Makes12 servings (about 4 quarts)
A simple and delicious soup. Will definitely make again.
Great soup my family loved it. I froze some for another meal and making fry bread with it ??
This is so delicious. We loved it!!! Would make it again for sure.
This is NOT Amish soup. They would never start with bullion. A great Amish Chicken Corn Soup starts with cooked chicken. I actually use a good prepared store bought roasted chicken. Remove breast and save for chicken salad. Put the remaining chicken in chicken broth (preferred) or water and cook about 30 minutes ( if using a raw chicken 1 hour. I add a large yellow onion sliced in half (easier to remove), 3 celery stalks in chunks. Salt and pepper to taste. I have never seen carrots in this dish but go ahead. Remove chicken from bones. Strain broth. Chop onion and celery return to strained broth. Add fresh corn cut from cobs (5). Toss in a handful of wide noodles. (Original Amish used rivers.) 2 forked hard-boiled eggs and chopped fresh parsley. Now this soup has flavor and is much more in keeping with Amish cooking.

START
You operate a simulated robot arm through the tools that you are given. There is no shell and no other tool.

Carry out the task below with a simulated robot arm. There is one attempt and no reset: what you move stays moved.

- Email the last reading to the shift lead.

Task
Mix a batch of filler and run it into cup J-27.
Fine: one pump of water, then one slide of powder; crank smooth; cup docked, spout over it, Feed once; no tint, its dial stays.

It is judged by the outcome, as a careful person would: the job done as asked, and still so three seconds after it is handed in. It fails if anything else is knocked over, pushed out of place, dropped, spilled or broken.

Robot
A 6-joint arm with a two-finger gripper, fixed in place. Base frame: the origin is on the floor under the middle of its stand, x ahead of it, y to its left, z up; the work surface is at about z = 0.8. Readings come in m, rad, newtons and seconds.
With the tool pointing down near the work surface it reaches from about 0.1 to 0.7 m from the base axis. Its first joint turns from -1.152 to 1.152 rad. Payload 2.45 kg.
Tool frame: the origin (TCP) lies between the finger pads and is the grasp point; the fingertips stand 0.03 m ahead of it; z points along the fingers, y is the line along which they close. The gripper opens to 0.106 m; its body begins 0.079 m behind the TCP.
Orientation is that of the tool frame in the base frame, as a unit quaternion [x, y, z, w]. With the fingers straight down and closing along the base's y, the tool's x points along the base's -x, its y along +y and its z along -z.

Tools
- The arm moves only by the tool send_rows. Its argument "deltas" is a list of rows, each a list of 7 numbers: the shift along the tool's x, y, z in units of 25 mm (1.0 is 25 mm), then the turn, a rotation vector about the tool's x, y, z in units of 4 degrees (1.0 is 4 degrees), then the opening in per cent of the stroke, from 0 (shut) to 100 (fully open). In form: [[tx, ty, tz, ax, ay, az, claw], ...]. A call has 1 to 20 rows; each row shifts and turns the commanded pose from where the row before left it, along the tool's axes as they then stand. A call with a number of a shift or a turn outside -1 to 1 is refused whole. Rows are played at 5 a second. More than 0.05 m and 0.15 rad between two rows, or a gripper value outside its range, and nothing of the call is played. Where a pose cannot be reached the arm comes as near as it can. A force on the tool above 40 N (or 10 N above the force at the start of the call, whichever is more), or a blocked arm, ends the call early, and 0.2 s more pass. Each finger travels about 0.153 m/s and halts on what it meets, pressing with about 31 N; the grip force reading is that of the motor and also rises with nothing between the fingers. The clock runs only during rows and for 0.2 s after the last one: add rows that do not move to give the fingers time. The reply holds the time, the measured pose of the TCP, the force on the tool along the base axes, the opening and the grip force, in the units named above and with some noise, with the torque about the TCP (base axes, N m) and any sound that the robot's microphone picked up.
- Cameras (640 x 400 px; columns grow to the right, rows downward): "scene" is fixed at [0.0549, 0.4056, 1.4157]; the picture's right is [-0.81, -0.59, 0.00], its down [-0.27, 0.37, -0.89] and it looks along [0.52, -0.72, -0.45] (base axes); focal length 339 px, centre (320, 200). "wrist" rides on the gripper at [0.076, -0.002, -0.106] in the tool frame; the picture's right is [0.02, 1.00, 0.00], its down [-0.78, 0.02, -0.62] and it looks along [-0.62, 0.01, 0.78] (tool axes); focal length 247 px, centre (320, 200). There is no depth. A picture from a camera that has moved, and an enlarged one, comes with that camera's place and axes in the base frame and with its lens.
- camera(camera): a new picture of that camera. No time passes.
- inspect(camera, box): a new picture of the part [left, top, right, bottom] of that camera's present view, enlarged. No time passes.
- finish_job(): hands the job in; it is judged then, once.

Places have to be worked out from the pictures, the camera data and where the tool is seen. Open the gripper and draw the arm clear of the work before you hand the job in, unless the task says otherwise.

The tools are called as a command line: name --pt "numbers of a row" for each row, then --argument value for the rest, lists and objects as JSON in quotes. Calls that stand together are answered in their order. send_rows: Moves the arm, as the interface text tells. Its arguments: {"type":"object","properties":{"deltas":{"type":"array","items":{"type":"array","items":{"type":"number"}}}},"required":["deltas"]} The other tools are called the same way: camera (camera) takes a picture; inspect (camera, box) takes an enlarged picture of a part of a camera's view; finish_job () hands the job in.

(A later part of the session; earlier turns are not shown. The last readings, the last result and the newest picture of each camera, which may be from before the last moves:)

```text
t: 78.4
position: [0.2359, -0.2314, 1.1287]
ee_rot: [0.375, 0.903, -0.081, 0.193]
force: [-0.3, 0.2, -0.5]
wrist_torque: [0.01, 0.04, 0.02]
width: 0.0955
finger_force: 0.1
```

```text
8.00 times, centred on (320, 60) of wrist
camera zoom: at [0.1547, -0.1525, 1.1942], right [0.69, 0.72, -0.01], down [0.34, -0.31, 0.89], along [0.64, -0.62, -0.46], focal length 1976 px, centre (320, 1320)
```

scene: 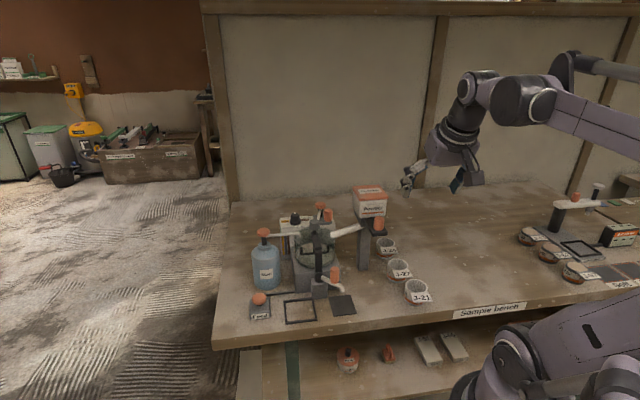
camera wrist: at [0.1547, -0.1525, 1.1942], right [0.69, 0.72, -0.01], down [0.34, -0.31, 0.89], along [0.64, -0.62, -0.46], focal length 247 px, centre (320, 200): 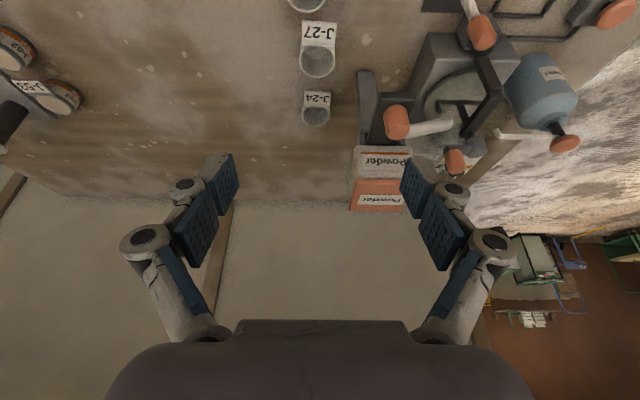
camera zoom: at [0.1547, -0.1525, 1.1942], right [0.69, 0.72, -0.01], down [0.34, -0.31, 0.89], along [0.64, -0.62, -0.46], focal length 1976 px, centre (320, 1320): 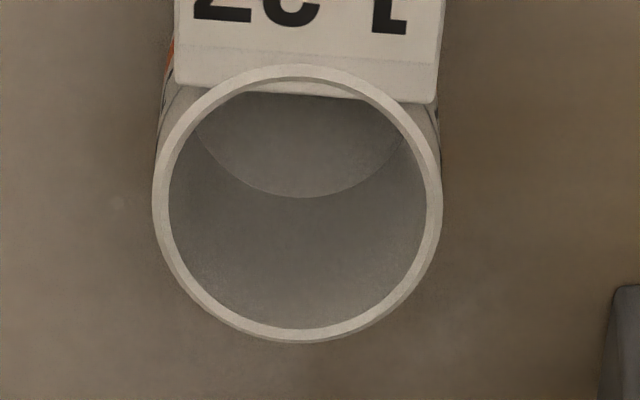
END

This is not country Amish chicken corn soup as I am from York/Lancaster county and never would there be chicken bouillon cubes used, nor canned corn, nor noodles, nor carrots. People in my area would have Chicken corn soup suppers and the chickens were always used to make the broth - richness - then the onions and celery but not carrots and that would add sweetness. This recipe is a 2020 quick makeup of a fabulous soup. If you like it - you like canned corn and bouillon. too bad..
The recipe doesn't tell how much butter.
Delicious Soup! I liked seeing the different variations!
I love reading all of the comments. Even though I have been cooking and baking for a long time, I still pick up things I didn't know. I will definitely try the tip of the ground cloves and am intrigued by the hard boiled egg trick to thicken, too. Thanks all for sharing! By the way, any chicken soup is penicillen! Medical facts prove that very warm liquids help so much with colds, especially chicken soup with so much nourishment when made from scratch with fresh ingredients.
I have made this several times, very simple and tastes wonderful. For Sue who stated it had no flavor, from the first time I made it now, I do not use 12 cups of water, I use chicken broth/stock only. I also use a mixture of boneless breasts and thighs. I also use a couple teaspoons of chicken soup base to add flavor.
This is a flavorful chicken soup. I used 3 packags of ramen noodles, packets removed and more seasons for our taste. It makes a big pot, so fun to share with family and friends.